EXERCISE TASK — Quote all of the data below exactly, please.

INFORMATION SUPPLIED —
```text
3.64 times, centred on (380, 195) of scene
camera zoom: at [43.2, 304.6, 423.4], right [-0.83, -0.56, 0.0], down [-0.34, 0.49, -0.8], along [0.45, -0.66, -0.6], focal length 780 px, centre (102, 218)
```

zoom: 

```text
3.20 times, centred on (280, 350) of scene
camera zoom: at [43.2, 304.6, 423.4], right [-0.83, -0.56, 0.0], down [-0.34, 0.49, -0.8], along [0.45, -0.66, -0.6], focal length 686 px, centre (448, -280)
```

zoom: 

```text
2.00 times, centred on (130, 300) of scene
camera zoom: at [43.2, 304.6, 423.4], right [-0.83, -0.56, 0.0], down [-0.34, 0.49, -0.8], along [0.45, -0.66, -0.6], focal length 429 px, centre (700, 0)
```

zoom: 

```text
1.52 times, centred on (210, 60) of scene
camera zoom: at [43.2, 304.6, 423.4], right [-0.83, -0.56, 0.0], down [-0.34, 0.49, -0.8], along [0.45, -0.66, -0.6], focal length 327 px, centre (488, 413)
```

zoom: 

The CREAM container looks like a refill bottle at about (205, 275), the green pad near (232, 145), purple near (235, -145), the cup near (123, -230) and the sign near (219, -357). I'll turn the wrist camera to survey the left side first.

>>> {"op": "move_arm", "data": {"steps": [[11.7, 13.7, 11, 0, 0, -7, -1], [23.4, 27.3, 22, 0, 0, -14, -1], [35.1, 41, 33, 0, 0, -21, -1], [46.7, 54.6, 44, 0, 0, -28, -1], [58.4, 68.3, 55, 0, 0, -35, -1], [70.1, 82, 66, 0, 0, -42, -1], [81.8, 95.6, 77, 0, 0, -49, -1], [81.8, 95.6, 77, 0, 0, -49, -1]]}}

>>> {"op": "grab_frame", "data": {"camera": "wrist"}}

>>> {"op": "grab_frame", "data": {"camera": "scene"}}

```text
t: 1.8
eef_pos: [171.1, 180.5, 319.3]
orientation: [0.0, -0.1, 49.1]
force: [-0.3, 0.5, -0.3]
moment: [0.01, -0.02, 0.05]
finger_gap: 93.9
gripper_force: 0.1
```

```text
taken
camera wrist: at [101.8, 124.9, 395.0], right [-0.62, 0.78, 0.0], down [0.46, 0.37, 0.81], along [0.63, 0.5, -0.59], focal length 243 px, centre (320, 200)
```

CORRECT OUTPUT —
```text
3.64 times, centred on (380, 195) of scene
camera zoom: at [43.2, 304.6, 423.4], right [-0.83, -0.56, 0.0], down [-0.34, 0.49, -0.8], along [0.45, -0.66, -0.6], focal length 780 px, centre (102, 218)
```

zoom: 

```text
3.20 times, centred on (280, 350) of scene
camera zoom: at [43.2, 304.6, 423.4], right [-0.83, -0.56, 0.0], down [-0.34, 0.49, -0.8], along [0.45, -0.66, -0.6], focal length 686 px, centre (448, -280)
```

zoom: 

```text
2.00 times, centred on (130, 300) of scene
camera zoom: at [43.2, 304.6, 423.4], right [-0.83, -0.56, 0.0], down [-0.34, 0.49, -0.8], along [0.45, -0.66, -0.6], focal length 429 px, centre (700, 0)
```

zoom: 

```text
1.52 times, centred on (210, 60) of scene
camera zoom: at [43.2, 304.6, 423.4], right [-0.83, -0.56, 0.0], down [-0.34, 0.49, -0.8], along [0.45, -0.66, -0.6], focal length 327 px, centre (488, 413)
```

zoom: 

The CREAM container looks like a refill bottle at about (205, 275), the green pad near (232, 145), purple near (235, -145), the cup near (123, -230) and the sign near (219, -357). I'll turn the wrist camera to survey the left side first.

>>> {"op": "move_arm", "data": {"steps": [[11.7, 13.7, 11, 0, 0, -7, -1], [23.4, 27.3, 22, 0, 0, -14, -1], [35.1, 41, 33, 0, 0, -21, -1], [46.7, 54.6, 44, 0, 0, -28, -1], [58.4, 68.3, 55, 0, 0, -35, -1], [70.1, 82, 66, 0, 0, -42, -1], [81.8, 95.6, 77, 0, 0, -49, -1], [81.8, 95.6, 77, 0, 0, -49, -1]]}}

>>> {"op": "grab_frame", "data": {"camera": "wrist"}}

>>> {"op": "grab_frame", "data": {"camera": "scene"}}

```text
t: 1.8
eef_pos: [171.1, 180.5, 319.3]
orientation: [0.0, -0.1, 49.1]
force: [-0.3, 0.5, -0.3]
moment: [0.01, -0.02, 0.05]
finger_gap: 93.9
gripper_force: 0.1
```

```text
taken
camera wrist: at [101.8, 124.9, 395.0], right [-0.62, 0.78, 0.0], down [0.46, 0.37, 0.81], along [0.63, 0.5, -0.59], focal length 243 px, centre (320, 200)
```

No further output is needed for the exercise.